WYBC Yale Radio
The British are… staying at home?

I don’t know what caused the British Invasion, the wave of lads from across the pond that included the Beatles, the Stones and so many more; maybe they were still smarting from the Revolution. But in any case, the bands that stormed our shores fifty odd years ago did it with bombast, swagger and a whole lot of drugs. For some reason, British rock bands were extremely badass. Now, we have a new crop of Brit rock, but the flavor is decidedly different. When the Who and the Stones fell from fashion with England’s younger crowd, these were the kids who retreated to their basements with a few chums and refused to let rock and roll die. Thing is, they seem to have spent quite a while jamming in the basement, for two main reasons: their bands are tight as hell, and they are a bunch of pale, awkward-looking motherfuckers. There’s a whole list of these bands, seriously talented rockers who look onstage like they would rather be inside with a cup of tea and a good book (or maybe all British people would actually prefer this).

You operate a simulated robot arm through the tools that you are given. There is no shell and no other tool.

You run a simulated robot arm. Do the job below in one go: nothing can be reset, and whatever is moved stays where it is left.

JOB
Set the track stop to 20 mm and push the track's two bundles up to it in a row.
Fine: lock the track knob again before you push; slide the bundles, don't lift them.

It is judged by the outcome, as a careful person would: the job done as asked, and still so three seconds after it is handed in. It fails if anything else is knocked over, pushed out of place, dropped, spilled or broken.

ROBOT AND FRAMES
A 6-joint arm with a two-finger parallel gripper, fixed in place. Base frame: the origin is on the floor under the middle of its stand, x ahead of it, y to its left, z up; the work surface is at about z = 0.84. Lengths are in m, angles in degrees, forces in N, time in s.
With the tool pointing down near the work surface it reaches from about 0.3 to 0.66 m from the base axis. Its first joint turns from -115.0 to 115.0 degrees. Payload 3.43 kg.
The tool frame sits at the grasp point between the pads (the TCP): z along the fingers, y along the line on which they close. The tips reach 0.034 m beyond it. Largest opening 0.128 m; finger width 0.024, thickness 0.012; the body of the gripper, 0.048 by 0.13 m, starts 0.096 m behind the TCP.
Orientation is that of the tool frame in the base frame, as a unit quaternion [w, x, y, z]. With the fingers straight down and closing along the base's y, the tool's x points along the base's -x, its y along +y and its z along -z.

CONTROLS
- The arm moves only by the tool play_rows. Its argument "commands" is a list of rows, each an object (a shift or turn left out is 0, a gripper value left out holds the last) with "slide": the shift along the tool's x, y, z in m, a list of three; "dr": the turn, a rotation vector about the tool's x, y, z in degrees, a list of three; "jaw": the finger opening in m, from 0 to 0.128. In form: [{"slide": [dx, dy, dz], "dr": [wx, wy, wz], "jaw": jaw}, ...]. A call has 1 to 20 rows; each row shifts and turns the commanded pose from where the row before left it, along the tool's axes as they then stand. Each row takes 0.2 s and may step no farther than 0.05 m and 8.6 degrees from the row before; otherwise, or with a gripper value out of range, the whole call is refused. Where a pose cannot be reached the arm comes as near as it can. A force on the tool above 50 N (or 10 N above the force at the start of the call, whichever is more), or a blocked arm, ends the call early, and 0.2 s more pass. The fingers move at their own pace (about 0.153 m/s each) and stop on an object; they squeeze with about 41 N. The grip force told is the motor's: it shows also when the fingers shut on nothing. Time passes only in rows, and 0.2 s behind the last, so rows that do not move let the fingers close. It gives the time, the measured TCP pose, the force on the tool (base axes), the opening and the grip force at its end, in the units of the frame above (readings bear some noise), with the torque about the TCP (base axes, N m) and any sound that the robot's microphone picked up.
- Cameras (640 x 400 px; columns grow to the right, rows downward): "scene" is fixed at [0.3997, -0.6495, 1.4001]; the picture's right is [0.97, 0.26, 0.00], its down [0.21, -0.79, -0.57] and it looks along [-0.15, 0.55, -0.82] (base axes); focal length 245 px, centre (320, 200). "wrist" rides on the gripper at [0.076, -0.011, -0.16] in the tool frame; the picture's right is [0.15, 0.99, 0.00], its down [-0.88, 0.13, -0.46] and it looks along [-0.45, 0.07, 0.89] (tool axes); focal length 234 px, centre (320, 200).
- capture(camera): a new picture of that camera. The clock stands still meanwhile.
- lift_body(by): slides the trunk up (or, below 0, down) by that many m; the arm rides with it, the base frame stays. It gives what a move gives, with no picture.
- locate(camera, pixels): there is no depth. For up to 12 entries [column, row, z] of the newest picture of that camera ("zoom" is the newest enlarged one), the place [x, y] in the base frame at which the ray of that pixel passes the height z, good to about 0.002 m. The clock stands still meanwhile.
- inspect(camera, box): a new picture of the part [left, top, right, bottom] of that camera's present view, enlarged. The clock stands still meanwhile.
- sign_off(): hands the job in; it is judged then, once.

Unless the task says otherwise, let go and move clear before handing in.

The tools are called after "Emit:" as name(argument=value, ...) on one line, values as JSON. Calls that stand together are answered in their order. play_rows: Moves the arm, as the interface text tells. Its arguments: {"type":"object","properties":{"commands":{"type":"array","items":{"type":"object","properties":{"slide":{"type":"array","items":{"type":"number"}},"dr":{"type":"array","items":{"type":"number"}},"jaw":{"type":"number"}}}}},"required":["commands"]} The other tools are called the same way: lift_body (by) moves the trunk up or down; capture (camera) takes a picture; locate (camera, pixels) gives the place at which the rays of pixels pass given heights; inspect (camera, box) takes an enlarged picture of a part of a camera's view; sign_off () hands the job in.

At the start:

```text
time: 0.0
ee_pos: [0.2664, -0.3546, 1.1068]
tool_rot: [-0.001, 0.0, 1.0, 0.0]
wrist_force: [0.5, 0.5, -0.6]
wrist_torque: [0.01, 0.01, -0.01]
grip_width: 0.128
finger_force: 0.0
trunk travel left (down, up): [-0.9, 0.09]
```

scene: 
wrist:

They look like a different species from Mick Jagger, Pete Townshend and all those other guitar-smashing, windmilling performers of the past.  The members of Franz Ferdinand, responsible for “Ulysses,” “Take Me Out,” and a whole songbook of other pub-ready, danceable tunes, would look more at home in the stacks than on the floor at Toad’s. Same goes for Radiohead, arguably the standard bearers of the gangly-rock movement.  The appearance, though, belies the music. The songs these bands put out are energetic and raucous, more lively than most American rock put out today. Bombay Bicycle Club, a band on the rise whose lead singer could have been cast as an extra in “Twilight,” can move effortlessly between infectious bits of backbeat and walls of Sonic Youth-esque guitar noise. The Arctic Monkeys, who’s song “I Bet You Look Good on the Dancefloor” certainly would not apply to the band itself, claw at their guitars with the frenetic angst of the Ramones or the Strokes. While these American counterparts seem to have a post-Grease monopoly on the leather jacket, the Monkeys and their fellow bands wear scarves and button downs and really do look like they got  home from taking their A-levels and headed straight back down to the basement. As much as you might not want to hit the beach with them, these guys are the real deal. Blimey.